* start *
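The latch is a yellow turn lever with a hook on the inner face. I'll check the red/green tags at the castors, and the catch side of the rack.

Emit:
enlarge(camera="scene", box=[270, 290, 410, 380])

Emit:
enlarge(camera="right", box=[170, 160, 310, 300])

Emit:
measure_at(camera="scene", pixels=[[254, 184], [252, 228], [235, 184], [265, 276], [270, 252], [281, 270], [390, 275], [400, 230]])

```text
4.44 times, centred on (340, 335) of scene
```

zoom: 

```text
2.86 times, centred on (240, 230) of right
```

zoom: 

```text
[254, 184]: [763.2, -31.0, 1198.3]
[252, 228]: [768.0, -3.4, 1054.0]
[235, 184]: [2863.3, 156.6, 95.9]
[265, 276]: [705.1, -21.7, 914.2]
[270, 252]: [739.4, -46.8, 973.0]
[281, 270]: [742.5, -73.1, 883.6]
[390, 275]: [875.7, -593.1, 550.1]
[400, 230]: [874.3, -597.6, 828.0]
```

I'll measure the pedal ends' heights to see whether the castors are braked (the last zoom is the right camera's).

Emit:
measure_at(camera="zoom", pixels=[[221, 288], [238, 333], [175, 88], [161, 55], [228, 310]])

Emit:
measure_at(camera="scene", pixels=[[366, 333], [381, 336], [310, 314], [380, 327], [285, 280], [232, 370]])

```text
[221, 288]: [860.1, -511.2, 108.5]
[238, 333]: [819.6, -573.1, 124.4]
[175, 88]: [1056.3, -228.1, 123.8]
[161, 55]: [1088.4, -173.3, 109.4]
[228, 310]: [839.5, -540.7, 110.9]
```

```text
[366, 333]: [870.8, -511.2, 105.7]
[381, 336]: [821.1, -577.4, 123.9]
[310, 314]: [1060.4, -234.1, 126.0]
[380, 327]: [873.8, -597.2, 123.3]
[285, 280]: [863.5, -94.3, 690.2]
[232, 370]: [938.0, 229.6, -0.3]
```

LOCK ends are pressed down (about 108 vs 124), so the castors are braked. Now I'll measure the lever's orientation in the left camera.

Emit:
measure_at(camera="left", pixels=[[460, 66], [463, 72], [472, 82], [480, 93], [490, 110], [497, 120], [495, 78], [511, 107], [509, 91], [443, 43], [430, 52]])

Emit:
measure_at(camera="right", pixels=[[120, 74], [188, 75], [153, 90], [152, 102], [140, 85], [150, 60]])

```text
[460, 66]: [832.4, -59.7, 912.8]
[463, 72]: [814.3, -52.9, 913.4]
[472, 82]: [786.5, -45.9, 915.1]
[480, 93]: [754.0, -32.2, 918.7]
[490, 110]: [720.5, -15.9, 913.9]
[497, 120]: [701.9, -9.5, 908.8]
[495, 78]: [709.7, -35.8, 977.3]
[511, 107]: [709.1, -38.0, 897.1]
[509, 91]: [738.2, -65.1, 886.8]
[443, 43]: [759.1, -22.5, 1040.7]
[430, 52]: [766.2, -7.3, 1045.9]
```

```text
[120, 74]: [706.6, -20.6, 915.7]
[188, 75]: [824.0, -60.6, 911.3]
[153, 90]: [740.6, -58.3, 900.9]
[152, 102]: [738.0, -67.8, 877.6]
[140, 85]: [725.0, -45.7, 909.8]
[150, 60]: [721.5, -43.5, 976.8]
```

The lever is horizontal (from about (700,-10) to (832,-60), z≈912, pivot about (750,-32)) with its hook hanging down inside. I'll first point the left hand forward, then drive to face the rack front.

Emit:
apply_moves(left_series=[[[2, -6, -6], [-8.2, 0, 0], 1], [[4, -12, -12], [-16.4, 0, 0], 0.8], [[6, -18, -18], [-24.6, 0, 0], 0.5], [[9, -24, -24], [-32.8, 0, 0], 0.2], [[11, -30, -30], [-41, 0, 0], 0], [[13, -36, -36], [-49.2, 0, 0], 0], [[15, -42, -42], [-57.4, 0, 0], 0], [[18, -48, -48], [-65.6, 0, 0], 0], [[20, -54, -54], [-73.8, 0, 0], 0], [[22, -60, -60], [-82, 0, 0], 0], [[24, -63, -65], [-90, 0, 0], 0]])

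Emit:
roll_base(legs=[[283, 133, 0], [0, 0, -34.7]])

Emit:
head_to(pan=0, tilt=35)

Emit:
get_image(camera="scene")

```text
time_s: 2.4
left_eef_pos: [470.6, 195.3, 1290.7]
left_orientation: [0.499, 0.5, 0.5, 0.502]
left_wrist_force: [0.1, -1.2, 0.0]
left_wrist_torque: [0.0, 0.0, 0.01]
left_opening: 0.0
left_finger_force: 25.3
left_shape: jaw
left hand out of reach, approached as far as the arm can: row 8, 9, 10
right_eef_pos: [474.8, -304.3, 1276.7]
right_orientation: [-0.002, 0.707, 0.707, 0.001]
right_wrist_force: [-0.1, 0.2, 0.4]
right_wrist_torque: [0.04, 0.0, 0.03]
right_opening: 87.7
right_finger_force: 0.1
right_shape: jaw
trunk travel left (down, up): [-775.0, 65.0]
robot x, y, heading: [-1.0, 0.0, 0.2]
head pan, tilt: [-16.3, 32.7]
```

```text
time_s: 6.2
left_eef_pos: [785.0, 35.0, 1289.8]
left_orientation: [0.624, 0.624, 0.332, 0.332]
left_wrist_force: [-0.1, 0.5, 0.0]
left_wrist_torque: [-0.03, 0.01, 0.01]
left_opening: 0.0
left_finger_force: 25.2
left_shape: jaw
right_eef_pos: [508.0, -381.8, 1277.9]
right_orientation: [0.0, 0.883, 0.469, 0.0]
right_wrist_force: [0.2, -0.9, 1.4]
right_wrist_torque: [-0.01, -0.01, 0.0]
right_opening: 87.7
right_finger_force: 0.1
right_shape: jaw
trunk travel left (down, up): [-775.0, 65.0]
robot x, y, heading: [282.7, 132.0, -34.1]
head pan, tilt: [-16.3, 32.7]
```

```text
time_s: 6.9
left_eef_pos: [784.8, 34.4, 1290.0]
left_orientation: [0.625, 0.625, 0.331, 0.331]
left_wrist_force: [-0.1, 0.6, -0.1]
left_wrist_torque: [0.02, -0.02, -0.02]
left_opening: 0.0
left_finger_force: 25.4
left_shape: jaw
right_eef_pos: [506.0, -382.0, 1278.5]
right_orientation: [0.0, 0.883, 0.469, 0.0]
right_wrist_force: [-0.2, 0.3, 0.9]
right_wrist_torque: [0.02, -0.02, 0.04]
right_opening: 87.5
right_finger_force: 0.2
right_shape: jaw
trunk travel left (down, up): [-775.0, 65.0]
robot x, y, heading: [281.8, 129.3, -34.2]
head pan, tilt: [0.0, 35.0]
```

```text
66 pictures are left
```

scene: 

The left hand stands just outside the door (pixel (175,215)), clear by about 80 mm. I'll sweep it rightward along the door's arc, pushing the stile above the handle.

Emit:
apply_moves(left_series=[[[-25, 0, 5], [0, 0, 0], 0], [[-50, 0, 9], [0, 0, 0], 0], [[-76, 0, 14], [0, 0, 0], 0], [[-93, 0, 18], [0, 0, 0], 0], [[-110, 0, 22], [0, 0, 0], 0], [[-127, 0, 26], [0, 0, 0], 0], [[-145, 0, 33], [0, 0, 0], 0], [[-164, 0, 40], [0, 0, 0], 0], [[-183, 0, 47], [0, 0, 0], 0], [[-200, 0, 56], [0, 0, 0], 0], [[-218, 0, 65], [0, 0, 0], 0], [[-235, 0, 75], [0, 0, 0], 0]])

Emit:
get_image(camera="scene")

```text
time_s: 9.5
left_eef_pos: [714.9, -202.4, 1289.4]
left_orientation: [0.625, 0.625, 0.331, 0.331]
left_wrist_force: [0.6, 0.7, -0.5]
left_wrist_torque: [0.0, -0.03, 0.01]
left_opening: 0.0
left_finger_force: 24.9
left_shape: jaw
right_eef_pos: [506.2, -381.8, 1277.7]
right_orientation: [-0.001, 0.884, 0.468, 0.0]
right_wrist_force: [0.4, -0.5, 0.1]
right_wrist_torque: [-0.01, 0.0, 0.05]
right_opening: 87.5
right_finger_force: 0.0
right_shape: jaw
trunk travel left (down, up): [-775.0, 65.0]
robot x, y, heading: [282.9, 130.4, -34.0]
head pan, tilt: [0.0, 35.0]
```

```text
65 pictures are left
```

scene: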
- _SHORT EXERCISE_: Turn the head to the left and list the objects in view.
* end *
- _SHORT EXERCISE_: Scan the material above and determine how many lines include the word "times"; report only the number.

- _OUTPUT BELOW_: 2